One Third of Three Sides

There is this triangle. The sides are so sharp, just thinking about it is a difficulty. I’m like, “What the hell?”

A bevy of emotions and hyperventilating thoughts invade my heart and brain for I never thought to be part of this set. See, this is why I never ever want to fall in love with a friend in the first place. This is a perfect disaster. I am in the middle. It is turning out to be circus of hearts in which I am the only one who has the inkling of it happening.

It just hurts so much. I’m tired of the fake plastic smiles I plaster across my face just so the my plaintive heart doesn’t show how its breaking.

Sometimes I think that self-immolation is the only way to save us. I’ll just sit back and watch the tides turn. Let myself out of the picture. And maybe, just maybe…just maybe. I don’t know.

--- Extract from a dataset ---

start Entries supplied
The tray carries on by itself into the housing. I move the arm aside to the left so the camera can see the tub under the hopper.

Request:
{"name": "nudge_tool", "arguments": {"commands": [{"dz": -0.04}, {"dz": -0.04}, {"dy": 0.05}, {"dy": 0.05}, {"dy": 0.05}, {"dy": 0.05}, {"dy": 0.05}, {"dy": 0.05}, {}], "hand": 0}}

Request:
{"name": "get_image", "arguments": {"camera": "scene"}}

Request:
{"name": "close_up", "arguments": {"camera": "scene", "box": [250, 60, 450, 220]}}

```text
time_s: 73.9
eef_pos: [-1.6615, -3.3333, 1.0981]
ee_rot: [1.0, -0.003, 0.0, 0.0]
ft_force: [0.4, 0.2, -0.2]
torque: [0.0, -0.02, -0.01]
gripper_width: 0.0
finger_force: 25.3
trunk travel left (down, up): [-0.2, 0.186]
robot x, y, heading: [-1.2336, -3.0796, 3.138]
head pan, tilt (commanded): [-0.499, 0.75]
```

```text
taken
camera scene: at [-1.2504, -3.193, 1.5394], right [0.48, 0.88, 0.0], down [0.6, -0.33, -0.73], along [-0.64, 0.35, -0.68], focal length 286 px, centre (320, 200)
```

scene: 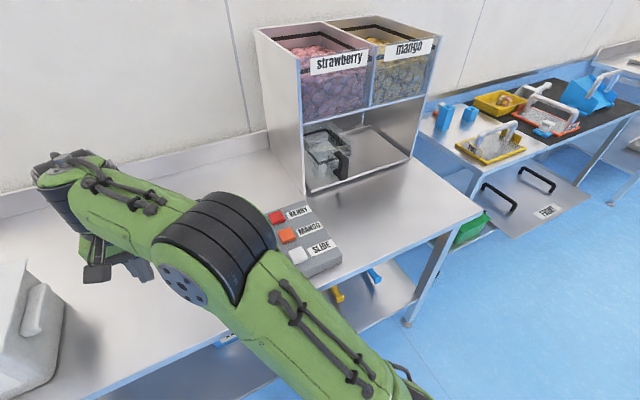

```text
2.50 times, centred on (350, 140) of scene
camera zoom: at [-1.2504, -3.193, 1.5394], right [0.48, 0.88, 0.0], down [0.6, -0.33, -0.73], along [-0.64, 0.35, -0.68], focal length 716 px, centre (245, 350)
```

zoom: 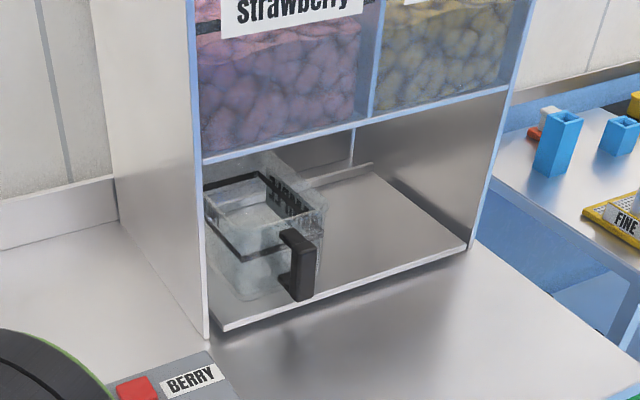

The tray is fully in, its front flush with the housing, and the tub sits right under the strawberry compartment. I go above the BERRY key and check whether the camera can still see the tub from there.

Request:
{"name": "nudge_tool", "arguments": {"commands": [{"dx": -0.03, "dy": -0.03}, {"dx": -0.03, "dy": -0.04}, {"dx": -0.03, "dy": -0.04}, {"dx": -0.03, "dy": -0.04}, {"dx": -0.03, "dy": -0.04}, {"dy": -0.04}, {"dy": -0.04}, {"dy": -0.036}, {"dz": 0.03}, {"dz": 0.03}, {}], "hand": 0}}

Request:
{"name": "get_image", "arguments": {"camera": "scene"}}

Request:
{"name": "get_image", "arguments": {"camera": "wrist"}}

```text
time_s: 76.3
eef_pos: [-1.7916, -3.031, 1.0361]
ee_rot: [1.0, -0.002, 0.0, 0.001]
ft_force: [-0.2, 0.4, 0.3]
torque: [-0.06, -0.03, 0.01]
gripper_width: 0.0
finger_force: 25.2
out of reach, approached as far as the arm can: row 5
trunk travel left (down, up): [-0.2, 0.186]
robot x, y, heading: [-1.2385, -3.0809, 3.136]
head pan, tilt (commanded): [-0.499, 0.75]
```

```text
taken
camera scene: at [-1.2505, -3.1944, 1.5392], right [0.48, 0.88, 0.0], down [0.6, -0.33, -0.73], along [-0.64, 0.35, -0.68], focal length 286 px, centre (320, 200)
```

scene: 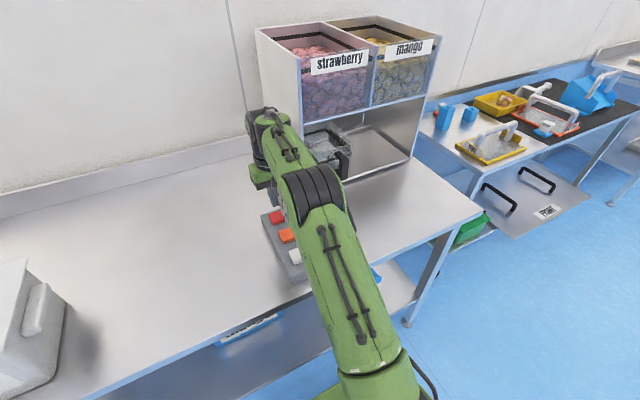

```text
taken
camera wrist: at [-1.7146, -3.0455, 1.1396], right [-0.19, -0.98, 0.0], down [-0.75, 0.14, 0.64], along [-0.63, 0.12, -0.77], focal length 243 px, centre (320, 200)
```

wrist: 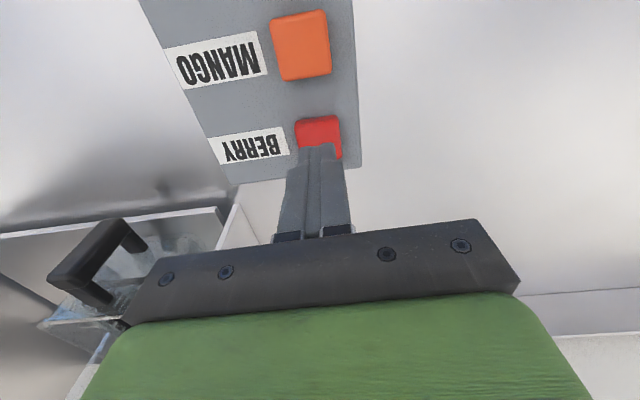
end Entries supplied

I’ve never been the promiscuous person. I never make the first move. Heaven might curse me and hell might deny me, I’m never gonna make a move on. Promise. I am that shy. I may be around guys every time but they call me “part” or “pareh”. Just your plain old one of the gang chick. But I’ll let you in on a secret…I try to hide my fascination with the opposite sex by masquerading as a tomboy. There.

But the thing is, this guy I like is so comfortable being with me cause he thinks I’m a boy too. I mean, even though he tells people that I have this bikini tittle and that he is proud of having me as his friend but still thinks I am still one of the guys. Sure, he is the most gentlemanly, caring, cavalier, and dashing person I know and he treats me like a princess but that doesn’t change the fact that he has no feelings whatsoever.

I am so engrossed with this individual. He made me alive once more. Its like smiling for the first time without really faking it. Its like finally getting hyped to get to work because he is there. Its like dressing up with a purpose once more. Its like looking at the world in rain bowed colors not just in monotone. He saved me just in the nick of time. Just when I was about to hang myself up to dry. He is my prince in shinning armor. He just doesn’t realize it yet.

It is just so unbelievable how one individual could change my outlook in life when I was wallowing in emotional distress for quite some time now. I feel like a superwoman whenever he is around. I don’t know what he is doing to me.

Yeah, so there goes the deal. I am in love with a person and that person likes another. I really cant do anything about it. I cant blame people for having hearts and feelings of their own.

I thought this was just going to be easy. I never thought I would fall for someone like this again. Its not like I have not been avoiding these emotions, gawd knows I’ve been trying real hard to put a stop to these sensations. There is just no stopping them, is there?

Just die Mr. Butterfly Man, please. Why don’t you?